Ce qui frappe d’entrée, c’est l’exposition d’immenses triptyques ainsi que l’impression d’une peinture « exotique » empreinte de morbidité par ces aplats de couleurs. Couleurs improbables laissées au hasard et déterminantes dans le processus créatif -confiant dans la peinture de faire naître des formes inattendues. On peut être terrifié !
Les figures tourmentées de Francis Bacon agitent sans fin nos interrogations sur la peinture. S’agit-il d’une technique à la limite de l’espace, corps chauffés jusqu’à l’incandescence, qui pousse notre sensibilité à un degré le plus intense ? Qui emprisonne des corps que les alchimistes cherchaient à créer, sortes d’homoncules gémissants ? Ces formes sculpturales, tendues à l’extrême ne créent-elles pas une impression de menace et d’angoisse hystériques ? Faut-il, pour s’en convaincre, observer le triptyque 1967 inspiré de ses lectures, là, de T.S. Eliot qui est « d’un réalisme désabusé » trois moments : naissance, copulation et mort ?

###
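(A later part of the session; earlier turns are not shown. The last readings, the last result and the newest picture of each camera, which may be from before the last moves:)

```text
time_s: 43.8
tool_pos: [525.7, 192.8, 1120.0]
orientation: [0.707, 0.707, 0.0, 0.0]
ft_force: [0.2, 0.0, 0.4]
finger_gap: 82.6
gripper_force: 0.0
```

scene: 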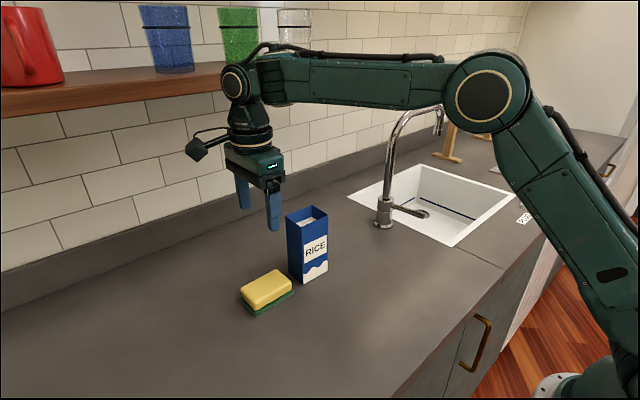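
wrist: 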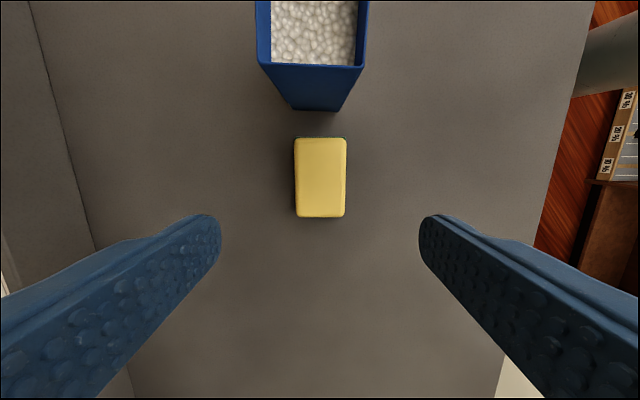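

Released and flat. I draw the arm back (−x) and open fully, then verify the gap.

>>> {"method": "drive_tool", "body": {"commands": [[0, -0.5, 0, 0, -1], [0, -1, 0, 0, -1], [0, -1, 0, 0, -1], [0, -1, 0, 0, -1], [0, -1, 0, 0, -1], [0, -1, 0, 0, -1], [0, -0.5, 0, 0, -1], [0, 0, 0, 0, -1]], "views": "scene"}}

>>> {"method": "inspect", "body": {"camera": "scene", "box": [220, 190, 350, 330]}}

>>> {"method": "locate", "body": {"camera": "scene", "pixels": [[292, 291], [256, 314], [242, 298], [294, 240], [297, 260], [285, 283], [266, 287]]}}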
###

Mais alors, que dire de « Water from a Running Tap » où, sur une surface de toile écrue, le sujet se voit réduit à l’essentiel : l’écoulement d’un filet d’eau… ? Image claire et synthétique visant à exprimer l’impermanence, la versatilité, la précarité, le flux : « Voilà ce que j’ai toujours voulu faire ». Économie de moyens. La main s’efface.
Face à ce que Bacon met en œuvre c’est à dire la fragilité, la ductilité du vivant nous pourrions dire que pour Bacon, tout le psychisme est incorporé dans la peinture ! Bacon s’en défend : « je veux donner à mon art la forme immaculée, une forme sans tache pour dire l’impureté consubstantielle à la vie, pour dire le vice et la culpabilité ».
Pétri de littérature, ses œuvres exposées font référence, au delà de possibles emprunts narratifs, à Eschyle, G. Bataille, T.S. Eliot, J. Conrad, Nietzsche et combien d’autres …qui éclairent, accidentellement, la relation de sa peinture avec la littérature.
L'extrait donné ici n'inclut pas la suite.